When I went to check in they told me that the flight was full and asked me to step back from the counter. I was really scared. I'd missed a flight a few weeks prior and if I missed this flight my time in Istanbul could be cut very short. I went back to the check in clerk and told him how I'd lost ~$600 two weeks prior missing a flight from Hong Kong. Another five minutes past before he handed me a ticket for business class. I couldn't believe it, Emirates is an amazing airline and getting to sit in business class was a dream come true.

The immigration officer stamped my passport as leaving the day before. I had to get the stamp fixed and make my way thought the metal detectors in record time. I got to the boarding queue and pushed my way through to the front brandishing a business class ticket. Emirates has a separate skywalk for the business- and first class passengers. Taking off in a huge reclining chair and saying good bye to India felt like heaven. I was hoping the flight would take forever to get to Dubai.

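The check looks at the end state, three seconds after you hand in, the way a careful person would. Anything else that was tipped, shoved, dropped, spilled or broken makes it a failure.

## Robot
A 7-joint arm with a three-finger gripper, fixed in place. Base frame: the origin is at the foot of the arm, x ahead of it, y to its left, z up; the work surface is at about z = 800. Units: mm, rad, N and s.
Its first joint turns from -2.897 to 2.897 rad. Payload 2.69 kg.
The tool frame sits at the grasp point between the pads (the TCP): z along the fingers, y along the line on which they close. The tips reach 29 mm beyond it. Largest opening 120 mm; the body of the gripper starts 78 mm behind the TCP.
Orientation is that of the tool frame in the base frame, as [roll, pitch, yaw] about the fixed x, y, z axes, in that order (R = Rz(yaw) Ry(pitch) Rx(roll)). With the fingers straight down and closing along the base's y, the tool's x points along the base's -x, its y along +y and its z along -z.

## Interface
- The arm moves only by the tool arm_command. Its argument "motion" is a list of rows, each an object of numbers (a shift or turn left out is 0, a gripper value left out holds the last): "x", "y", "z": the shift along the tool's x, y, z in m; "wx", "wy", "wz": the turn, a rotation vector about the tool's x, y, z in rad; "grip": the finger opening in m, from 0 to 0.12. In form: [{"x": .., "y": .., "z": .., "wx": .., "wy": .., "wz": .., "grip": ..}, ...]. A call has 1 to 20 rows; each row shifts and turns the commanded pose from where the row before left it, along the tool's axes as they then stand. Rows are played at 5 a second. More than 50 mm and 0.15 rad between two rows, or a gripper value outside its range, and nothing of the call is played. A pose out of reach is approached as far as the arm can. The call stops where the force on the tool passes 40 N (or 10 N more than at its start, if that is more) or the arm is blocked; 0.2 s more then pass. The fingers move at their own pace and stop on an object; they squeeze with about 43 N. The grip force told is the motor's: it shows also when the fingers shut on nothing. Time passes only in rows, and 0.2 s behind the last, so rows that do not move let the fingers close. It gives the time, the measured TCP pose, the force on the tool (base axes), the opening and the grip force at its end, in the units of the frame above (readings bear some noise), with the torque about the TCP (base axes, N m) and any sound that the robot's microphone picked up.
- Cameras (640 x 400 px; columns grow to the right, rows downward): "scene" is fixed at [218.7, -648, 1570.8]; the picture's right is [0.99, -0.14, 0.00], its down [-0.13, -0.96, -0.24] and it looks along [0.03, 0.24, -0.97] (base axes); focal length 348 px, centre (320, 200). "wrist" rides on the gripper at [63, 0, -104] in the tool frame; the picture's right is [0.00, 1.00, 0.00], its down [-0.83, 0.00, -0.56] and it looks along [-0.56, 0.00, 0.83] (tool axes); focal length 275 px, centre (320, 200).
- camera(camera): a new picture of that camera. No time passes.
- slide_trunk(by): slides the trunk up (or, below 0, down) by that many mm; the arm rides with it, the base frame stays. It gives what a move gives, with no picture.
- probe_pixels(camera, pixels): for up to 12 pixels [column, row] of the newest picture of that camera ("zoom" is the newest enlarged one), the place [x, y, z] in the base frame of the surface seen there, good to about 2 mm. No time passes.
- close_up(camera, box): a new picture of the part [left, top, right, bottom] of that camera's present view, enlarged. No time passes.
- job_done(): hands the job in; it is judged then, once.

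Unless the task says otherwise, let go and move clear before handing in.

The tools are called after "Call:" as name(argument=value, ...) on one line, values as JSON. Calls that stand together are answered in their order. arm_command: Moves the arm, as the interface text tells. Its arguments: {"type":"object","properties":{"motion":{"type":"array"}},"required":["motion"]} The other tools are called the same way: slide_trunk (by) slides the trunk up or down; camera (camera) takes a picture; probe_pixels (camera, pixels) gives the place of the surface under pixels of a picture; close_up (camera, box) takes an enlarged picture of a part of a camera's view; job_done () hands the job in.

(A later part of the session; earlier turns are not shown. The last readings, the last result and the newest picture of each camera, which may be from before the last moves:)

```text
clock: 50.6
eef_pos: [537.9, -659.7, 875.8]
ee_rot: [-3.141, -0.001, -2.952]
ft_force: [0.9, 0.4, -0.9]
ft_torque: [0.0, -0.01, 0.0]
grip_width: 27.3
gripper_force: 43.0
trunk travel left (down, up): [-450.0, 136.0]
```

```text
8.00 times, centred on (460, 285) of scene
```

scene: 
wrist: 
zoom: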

For breakfast on the flight I had three glasses of champagne, an Arab mazza and fish dish and some Belgian chocolates for dessert. I was able to adjust the chair so I was laying far enough backwards to doze off.

In Dubai I had a fruit salad at Starbucks. The fruit was sweet and fresh and it as swimming in juices. It was the first decent fruit salad I'd had since I'd left London months prior. It was funny paying in British pounds and getting British coins as change in the Middle East.

As I walked towards my gate for my flight to Istanbul I saw a flight for Basra in Iraq boarding. There were a bunch of white guys getting on the plane. I could only imagine the stories they'd have to tell. The flight to Istanbul was uneventful. We flew over Iraq making a little u-shaped detour around Baghdad.

Looking back at my stories and photos of India I take great pride in where I'd been and seen. When I forget how hot, polluted and unpredictable it was I appreciate how exotic, unique and interesting India is.